How foreigners view the President

by Russ Roberts on April 11, 2007

in History

Here is how one newspaper described a recent speech by the Republican in the White House:

"The cheek of every American must tingle with shame as he reads the
silly, flat and dishwatery utterances of the man who has to be pointed
out to intelligent foreigners as the President of the United States."

The newspaper: the Chicago Tribune.
The President: Abraham Lincoln
The utterances: the Gettysburg Address

Growing up, I always loved the grandeur of the Gettysburg Address and very much enjoyed Garry Wills’s masterful discussion of its significance. But now that I know a little bit more about the Civil War and how many people died and what they thought they were dying for, my opinion comes closer to the Trib’s. Here is the last majestic sentence of the Address:

It is rather for us to be here dedicated to the great task remaining
before us — that from these honored dead we take increased devotion to
that cause for which they gave the last full measure of devotion — that
we here highly resolve that these dead shall not have died in vain —
that this nation, under God, shall have a new birth of freedom — and
that government of the people, by the people, for the people, shall not
perish from the earth.

A new birth of freedom? Democracy? That isn’t the cause those soldiers fought and died for. They fought to preserve the Union. Not to get rid of slavery, though mercifully, the war achieved that end. And by the election of 1864, the North was disenchanted enough to give McClellan 45% of the vote.
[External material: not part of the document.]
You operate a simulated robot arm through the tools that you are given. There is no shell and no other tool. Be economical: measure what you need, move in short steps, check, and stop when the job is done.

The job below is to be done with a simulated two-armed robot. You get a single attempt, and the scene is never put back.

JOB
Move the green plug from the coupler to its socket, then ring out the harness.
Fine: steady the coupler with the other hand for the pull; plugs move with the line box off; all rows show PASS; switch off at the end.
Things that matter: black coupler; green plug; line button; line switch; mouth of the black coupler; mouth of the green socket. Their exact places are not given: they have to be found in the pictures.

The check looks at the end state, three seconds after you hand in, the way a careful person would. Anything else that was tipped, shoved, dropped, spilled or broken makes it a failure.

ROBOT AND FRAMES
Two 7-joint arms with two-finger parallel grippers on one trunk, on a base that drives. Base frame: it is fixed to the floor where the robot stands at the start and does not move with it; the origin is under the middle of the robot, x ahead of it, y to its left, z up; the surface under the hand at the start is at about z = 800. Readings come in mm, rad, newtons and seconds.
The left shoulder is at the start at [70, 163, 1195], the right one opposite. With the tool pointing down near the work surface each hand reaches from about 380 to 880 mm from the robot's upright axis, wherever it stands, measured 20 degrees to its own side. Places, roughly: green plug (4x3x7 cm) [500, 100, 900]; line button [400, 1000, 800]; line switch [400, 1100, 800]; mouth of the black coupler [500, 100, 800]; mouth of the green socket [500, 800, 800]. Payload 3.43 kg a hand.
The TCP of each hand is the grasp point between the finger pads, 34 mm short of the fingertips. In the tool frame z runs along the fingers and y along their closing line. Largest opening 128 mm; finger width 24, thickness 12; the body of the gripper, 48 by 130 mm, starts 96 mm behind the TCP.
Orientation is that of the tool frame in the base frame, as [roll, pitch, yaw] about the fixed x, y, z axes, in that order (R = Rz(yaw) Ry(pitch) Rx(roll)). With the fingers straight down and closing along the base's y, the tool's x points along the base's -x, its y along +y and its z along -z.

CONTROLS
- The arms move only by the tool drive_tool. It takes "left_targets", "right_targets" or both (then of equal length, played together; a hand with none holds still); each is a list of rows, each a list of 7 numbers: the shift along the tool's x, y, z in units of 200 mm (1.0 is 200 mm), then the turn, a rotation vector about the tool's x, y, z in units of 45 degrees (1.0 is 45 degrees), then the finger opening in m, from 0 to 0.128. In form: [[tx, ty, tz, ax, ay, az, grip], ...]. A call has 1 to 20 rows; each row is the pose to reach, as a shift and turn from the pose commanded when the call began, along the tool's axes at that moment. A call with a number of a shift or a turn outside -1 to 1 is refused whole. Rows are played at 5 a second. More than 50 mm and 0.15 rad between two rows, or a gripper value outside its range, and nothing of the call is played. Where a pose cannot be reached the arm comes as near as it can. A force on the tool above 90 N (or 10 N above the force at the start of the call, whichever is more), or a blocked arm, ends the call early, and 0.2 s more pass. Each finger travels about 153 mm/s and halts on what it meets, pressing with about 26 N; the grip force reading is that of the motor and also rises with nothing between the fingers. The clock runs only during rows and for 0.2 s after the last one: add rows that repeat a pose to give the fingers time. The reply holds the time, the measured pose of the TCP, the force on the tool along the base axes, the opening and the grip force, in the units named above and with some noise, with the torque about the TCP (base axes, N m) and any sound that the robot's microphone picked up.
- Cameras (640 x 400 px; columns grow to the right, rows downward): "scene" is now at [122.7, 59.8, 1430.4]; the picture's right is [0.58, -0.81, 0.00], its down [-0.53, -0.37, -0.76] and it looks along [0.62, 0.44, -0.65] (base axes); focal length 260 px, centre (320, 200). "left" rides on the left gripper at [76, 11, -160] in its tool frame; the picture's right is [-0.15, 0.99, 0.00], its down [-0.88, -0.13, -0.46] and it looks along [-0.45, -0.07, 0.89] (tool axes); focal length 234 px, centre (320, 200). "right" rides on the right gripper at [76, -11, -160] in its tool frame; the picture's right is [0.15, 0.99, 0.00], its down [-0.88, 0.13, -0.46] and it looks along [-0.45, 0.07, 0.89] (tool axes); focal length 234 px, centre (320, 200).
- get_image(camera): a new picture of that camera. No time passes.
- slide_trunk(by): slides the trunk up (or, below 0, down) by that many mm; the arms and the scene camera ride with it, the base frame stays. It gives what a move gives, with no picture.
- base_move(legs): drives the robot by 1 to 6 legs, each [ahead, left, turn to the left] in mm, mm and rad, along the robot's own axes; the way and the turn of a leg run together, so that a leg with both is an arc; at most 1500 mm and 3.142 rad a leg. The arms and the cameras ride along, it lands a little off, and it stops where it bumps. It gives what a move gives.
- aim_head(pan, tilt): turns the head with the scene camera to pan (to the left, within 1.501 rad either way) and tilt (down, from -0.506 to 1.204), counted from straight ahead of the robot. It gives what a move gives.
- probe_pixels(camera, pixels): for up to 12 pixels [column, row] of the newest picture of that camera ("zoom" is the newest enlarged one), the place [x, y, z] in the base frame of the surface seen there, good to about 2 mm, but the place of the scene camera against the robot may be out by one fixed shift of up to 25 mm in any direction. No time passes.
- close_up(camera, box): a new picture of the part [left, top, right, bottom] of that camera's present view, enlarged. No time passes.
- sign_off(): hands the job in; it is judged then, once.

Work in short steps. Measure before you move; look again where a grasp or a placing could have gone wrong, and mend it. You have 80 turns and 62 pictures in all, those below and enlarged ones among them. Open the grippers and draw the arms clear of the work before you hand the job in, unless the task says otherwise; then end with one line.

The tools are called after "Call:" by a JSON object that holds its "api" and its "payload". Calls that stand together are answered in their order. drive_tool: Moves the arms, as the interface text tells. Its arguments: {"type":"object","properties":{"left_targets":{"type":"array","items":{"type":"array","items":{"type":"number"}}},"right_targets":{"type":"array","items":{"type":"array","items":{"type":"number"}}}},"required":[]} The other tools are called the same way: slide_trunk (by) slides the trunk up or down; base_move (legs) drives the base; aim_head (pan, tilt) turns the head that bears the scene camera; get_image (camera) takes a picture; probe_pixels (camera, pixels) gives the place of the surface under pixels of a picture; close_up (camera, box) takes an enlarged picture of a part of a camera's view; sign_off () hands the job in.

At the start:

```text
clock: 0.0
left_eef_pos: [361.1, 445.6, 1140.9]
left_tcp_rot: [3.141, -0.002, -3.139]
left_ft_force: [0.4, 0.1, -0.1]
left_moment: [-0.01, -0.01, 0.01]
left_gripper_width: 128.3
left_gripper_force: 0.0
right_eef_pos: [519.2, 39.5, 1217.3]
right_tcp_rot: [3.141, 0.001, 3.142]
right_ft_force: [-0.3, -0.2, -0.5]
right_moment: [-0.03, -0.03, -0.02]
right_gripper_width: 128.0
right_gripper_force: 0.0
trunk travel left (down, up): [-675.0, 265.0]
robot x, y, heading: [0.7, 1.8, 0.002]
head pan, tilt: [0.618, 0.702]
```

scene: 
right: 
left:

I spent a day at Gettysburg last week with my family. It’s a powerful, depressing, and poignant experience. In the cemetery Lincoln dedicated, many of the graves are unmarked. They are simply numbered. They are so close together that the graves must have been dug as long trenches where the dead were laid shoulder-to-shoulder.

If Lincoln had survived the attack by Booth, I wonder whether his luster today would burn so brightly.

On the flip side, had the war not happened, who knows how long slavery might have endured? Ten years? Fifty? At least some unintended consequences are beneficial.